=== MATERIAL ===

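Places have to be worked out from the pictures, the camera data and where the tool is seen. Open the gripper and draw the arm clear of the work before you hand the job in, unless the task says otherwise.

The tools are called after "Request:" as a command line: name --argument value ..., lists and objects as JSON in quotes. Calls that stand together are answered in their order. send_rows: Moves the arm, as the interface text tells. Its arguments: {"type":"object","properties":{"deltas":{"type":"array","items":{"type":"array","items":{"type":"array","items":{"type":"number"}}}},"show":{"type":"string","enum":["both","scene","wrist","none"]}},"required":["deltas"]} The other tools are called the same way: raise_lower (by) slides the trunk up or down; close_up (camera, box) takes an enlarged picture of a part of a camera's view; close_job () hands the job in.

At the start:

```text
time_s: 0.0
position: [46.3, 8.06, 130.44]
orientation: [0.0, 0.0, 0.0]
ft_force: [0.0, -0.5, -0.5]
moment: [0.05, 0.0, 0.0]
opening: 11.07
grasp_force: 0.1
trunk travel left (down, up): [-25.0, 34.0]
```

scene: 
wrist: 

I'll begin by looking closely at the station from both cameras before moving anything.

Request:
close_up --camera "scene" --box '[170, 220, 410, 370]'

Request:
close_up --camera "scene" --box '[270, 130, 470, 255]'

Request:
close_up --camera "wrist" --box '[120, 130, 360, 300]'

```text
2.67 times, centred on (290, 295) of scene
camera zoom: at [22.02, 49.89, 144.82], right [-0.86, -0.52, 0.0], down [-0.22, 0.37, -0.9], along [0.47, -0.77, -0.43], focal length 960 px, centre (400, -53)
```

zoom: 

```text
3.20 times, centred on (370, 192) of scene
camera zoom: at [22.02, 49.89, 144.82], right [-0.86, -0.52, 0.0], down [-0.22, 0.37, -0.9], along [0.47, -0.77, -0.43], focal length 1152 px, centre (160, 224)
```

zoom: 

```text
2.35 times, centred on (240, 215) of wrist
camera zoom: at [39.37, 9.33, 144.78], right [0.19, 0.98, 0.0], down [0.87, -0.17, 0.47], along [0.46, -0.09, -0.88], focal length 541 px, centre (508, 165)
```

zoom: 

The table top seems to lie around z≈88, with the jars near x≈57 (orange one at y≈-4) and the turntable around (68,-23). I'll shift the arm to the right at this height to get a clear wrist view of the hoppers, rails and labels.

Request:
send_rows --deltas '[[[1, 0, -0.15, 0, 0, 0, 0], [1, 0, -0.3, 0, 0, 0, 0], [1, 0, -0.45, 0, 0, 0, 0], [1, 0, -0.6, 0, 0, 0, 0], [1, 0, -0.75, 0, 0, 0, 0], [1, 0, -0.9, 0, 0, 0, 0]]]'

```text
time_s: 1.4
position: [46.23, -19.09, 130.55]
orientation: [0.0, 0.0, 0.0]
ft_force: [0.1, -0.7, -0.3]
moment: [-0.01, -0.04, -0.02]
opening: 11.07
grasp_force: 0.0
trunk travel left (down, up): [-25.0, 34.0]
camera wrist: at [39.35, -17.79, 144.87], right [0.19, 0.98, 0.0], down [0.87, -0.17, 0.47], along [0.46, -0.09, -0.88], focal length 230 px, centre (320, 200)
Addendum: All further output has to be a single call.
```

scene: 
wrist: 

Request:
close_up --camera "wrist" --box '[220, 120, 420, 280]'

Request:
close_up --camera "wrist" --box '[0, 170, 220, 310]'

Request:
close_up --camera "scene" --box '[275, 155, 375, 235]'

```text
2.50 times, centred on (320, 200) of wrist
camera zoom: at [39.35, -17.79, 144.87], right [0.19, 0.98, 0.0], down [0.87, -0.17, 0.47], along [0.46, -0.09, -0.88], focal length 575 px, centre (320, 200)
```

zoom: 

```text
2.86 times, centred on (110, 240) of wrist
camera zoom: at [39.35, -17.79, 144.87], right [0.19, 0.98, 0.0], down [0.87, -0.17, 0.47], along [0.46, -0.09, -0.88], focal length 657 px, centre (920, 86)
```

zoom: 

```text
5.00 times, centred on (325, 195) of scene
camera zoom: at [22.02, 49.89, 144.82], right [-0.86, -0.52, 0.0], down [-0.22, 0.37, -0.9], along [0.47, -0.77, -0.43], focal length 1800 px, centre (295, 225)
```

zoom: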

=== WHAT NEEDS TO BE DONE ===
Each line of the material should be duplicated exactly, please.

=== REPLY TO THE TASK ===
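Places have to be worked out from the pictures, the camera data and where the tool is seen. Open the gripper and draw the arm clear of the work before you hand the job in, unless the task says otherwise.

The tools are called after "Request:" as a command line: name --argument value ..., lists and objects as JSON in quotes. Calls that stand together are answered in their order. send_rows: Moves the arm, as the interface text tells. Its arguments: {"type":"object","properties":{"deltas":{"type":"array","items":{"type":"array","items":{"type":"array","items":{"type":"number"}}}},"show":{"type":"string","enum":["both","scene","wrist","none"]}},"required":["deltas"]} The other tools are called the same way: raise_lower (by) slides the trunk up or down; close_up (camera, box) takes an enlarged picture of a part of a camera's view; close_job () hands the job in.

At the start:

```text
time_s: 0.0
position: [46.3, 8.06, 130.44]
orientation: [0.0, 0.0, 0.0]
ft_force: [0.0, -0.5, -0.5]
moment: [0.05, 0.0, 0.0]
opening: 11.07
grasp_force: 0.1
trunk travel left (down, up): [-25.0, 34.0]
```

scene: 
wrist: 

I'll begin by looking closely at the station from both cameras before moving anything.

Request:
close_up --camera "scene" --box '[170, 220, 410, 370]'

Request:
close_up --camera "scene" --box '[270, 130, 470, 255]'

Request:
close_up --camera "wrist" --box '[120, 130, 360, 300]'

```text
2.67 times, centred on (290, 295) of scene
camera zoom: at [22.02, 49.89, 144.82], right [-0.86, -0.52, 0.0], down [-0.22, 0.37, -0.9], along [0.47, -0.77, -0.43], focal length 960 px, centre (400, -53)
```

zoom: 

```text
3.20 times, centred on (370, 192) of scene
camera zoom: at [22.02, 49.89, 144.82], right [-0.86, -0.52, 0.0], down [-0.22, 0.37, -0.9], along [0.47, -0.77, -0.43], focal length 1152 px, centre (160, 224)
```

zoom: 

```text
2.35 times, centred on (240, 215) of wrist
camera zoom: at [39.37, 9.33, 144.78], right [0.19, 0.98, 0.0], down [0.87, -0.17, 0.47], along [0.46, -0.09, -0.88], focal length 541 px, centre (508, 165)
```

zoom: 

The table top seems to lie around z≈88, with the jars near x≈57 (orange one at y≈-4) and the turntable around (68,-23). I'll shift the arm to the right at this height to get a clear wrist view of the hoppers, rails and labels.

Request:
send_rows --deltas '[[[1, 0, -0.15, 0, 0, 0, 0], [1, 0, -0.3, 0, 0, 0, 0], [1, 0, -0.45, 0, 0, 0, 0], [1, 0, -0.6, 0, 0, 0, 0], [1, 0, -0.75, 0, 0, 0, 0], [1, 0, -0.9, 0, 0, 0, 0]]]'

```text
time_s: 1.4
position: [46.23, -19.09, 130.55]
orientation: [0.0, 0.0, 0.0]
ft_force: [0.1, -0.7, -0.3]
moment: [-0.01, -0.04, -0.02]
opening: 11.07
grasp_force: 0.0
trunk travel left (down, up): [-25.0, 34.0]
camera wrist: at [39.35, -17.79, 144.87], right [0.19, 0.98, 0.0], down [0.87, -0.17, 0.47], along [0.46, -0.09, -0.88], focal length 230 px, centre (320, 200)
Addendum: All further output has to be a single call.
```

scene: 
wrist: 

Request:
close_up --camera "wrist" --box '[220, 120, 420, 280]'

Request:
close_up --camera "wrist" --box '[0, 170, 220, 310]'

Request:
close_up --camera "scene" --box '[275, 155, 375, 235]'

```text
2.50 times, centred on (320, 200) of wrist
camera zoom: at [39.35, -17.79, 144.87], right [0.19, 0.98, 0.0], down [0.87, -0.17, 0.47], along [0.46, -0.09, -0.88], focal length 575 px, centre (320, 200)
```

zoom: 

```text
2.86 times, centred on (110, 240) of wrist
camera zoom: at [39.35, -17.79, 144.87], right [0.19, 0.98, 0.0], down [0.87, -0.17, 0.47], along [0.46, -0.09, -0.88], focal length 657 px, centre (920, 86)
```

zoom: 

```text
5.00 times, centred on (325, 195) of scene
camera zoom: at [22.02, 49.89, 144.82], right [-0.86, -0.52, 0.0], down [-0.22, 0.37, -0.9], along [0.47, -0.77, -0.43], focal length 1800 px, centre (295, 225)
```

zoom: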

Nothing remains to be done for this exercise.